Care Team Convening and Planning. Coordination of a unified patient care plan is critical to success and requires a shared platform to convene relevant providers. Transparency in the care plan can help drive evidence-based care and reduce unwanted variation. Coordination between inpatient and outpatient providers is pivotal as they often lack close relationships, even though post-acute care accounts for most of the variation in costs in bundles. Our system uses an electronic platform to track transitions of care from hospital to facility to home in real-time. Each hospital and the facilities in its preferred network can use the platform to transfer disposition of care plans and exchange messages. Other health systems have further strengthened transitions of care by using virtual handoffs via video conferencing and virtual rounding in which the hospital-based provider participates in rounds with the care team at the facility.

Care Monitoring and Communication. Throughout the episode, patients should be monitored for recovery and pathway adherence. EHR Web services allow continuous extraction of clinical data, such as vital signs, laboratory results, flowsheet information, provider-entered orders, and medication administration. One system improved care pathway adherence in their joint and spine bundles by offering standard postoperative order sets for providers and monitoring order entry data for deviations. This allowed them to not only guide order entry at the point of care, but also to track deviations from expected care and feed that information back to surgical teams.
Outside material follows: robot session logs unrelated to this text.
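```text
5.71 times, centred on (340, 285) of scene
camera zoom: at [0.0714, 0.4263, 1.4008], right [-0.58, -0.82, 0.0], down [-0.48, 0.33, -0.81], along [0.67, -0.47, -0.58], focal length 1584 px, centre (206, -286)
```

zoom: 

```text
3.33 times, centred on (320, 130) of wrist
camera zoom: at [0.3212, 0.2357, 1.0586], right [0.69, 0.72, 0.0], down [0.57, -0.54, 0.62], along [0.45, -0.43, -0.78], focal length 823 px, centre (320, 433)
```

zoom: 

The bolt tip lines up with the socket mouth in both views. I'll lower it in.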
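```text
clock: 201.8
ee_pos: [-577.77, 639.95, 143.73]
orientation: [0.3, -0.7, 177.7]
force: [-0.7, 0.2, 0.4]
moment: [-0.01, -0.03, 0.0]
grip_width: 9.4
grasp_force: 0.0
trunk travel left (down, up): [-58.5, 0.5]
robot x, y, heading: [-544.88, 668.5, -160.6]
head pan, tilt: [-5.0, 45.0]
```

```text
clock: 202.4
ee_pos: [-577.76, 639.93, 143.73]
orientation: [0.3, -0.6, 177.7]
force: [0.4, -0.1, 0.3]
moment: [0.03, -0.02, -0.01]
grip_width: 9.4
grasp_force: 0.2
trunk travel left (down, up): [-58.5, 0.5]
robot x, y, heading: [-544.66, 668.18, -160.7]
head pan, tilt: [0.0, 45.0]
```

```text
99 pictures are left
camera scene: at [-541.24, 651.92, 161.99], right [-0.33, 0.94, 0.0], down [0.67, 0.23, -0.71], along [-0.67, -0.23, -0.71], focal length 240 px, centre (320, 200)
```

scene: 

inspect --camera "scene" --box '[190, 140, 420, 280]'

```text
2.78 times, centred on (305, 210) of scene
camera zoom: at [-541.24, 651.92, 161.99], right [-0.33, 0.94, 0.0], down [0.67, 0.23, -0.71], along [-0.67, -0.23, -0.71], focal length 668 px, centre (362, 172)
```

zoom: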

In the post-acute care and home settings, patient recovery can be followed by devices that collect symptoms, vitals, and activity-related data and share this information with providers via the cloud. Evidence has been mixed as to whether greater at-home monitoring can improve outcomes. In our health system, we apply a telemonitoring program for patients predicted to have a high risk of readmission. At discharge, a visiting nurse brings the telemonitoring devices to the home and teaches the patient how to use them. These include devices that measure blood pressure, weight, and activity.

The data is fed back to care coordinators who can then reach out to the visiting nurse or patient directly. In addition, visiting nurses are equipped with a wound documentation mobile application that allows them to take high-resolution photos and route these to a central team of wound care specialists. Through this tele-wound service, wound care specialists can triage issues and either offer tips to the visiting nurse, perform an in-person consultation, or set up an urgent follow-up appointment in the surgeon’s clinic.

Patient Engagement. Patients and their caregivers must be meaningful partners in their pre- and post-hospital care. For example, our health system has incorporated messaging platforms that can automatically provide patients with text and video instructions prior to their scheduled procedures. These platforms can help ensure adherence, for example, to enhanced recovery pathways. In addition, patient-facing platforms that elicit patient-reported outcomes (PROs) can guide care teams regarding functional, mental, and social well-being and recovery. Our health system collects PROs using devices integrated with the EHR. PROs are specific to the type of surgery that the patient experienced. These data are reviewed with the patient during the postoperative office visit.

Leadership’s Role

With this framework, we believe providers can enable the people and processes to achieve success on bundled payments. By developing the technology needed to support it, providers can fulfill the aims of bundled care envisioned by CMS and the potential of a health care system ripe for a transformation in care delivery.

We acknowledge that technologic tools seem far flung and often do not come together under a common vendor or singular platform. This is what makes it critical for providers to develop a clear, coordinated strategy for using technology to achieve the aims of value-based care. The data, now liberated through electronic records and made available to applications, is the engine. The chassis, however, is the framework that guides how technologies are integrated to serve one continuous patient experience. Leadership at provider organizations must establish this framework.